This research was developed at Todua Clinic, a medical institution that plays a leading role in integrating innovative approaches into daily clinical practice in Georgia. For me, this project is not merely a personal academic interest; it demonstrates that meaningful research can be created in Georgia that fits naturally onto international stages such as ESMO AI & Digital Oncology.

Insights gained from the poster discussions

The discussions surrounding the poster became a long-term roadmap. Conversations with experts from different countries clarified:

  • where the primary strengths of the model lie,

  • how it can be expanded, additional clinical variables, more omics layers,

  • what kind of validation is needed for models like this to ultimately become part of real clinical decision-support platforms.

This wasn’t just a “demonstration.” It was a dialogue, collaboration, and collective reflection on how to turn AI into a knowledgeable, trustworthy partner for the patient.

A personal experience

Attending this congress in Berlin became not only a professional but a deeply personal experience. Being physically present in the sessions, observing firsthand how oncologists, morphologists, data scientists, and engineers speak the same language,  this cannot be replaced by a theoretical article. Only there, on site, does it become clear that clinicians increasingly need to speak at least some level of the technical language.

Even before returning to Georgia, I was already organizing my thoughts:
What level of digital pathology development is realistic here?
Which AI projects can we practically work on?
What should be added to medical education so that the next generation has not only classical clinical thinking but also technically equipped vision?

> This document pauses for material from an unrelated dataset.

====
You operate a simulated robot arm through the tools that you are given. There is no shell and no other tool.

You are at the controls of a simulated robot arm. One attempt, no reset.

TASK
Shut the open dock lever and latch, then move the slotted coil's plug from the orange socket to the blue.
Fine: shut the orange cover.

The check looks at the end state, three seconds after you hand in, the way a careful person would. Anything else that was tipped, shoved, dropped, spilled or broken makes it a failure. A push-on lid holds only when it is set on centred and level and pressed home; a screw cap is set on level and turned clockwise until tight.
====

To be honest, I was already quite motivated technically: programming, data analysis, bioinformatics, model explainability,  all of this was part of my personal goals. ESMO AI & Digital Oncology 2025 added several more levels to this motivation. Now I see with much greater clarity that:

  • a technically advanced doctor is no longer an “eccentric exception”; they must gradually become the norm;

  • the future oncologist’s profile will require not only clinical intuition but also the ability to speak, to some degree, the language of algorithms;

  • active participation from Georgia in this global process is absolutely realistic, if we work systematically and purposefully.

A thought to reflect on

Along with all of this, Isaac Asimov’s words often come to mind:
“The saddest aspect of life right now is that science gathers knowledge faster than society gathers wisdom.”

This is exactly what we are seeing today in AI, digital oncology, and biomedicine: knowledge, algorithms, and models evolve at an unimaginable speed, while society, healthcare systems, and sometimes even physicians don’t have enough time to turn this knowledge into wisdom, responsibility, and a culture of correct use. In these circumstances, forums like ESMO AI & Digital Oncology become especially important — they are spaces where both science and wisdom become visible simultaneously.

I returned from Berlin with a clear understanding that:
the future of oncology and AI are inseparable;
the technically skilled physician must become a standard;
and Georgia is not behind in this global race, as long as we work structurally and purposefully.

To echo Clarke once more: our task is to give the “magic” the right form — to make it reliable, ethical, patient-centered, and understandable to everyone.

And personally, as a future oncologist and researcher, I now know far more clearly that I don’t want to be just an observer of this process. I want to be an active participant — in Georgia and in the global scientific community.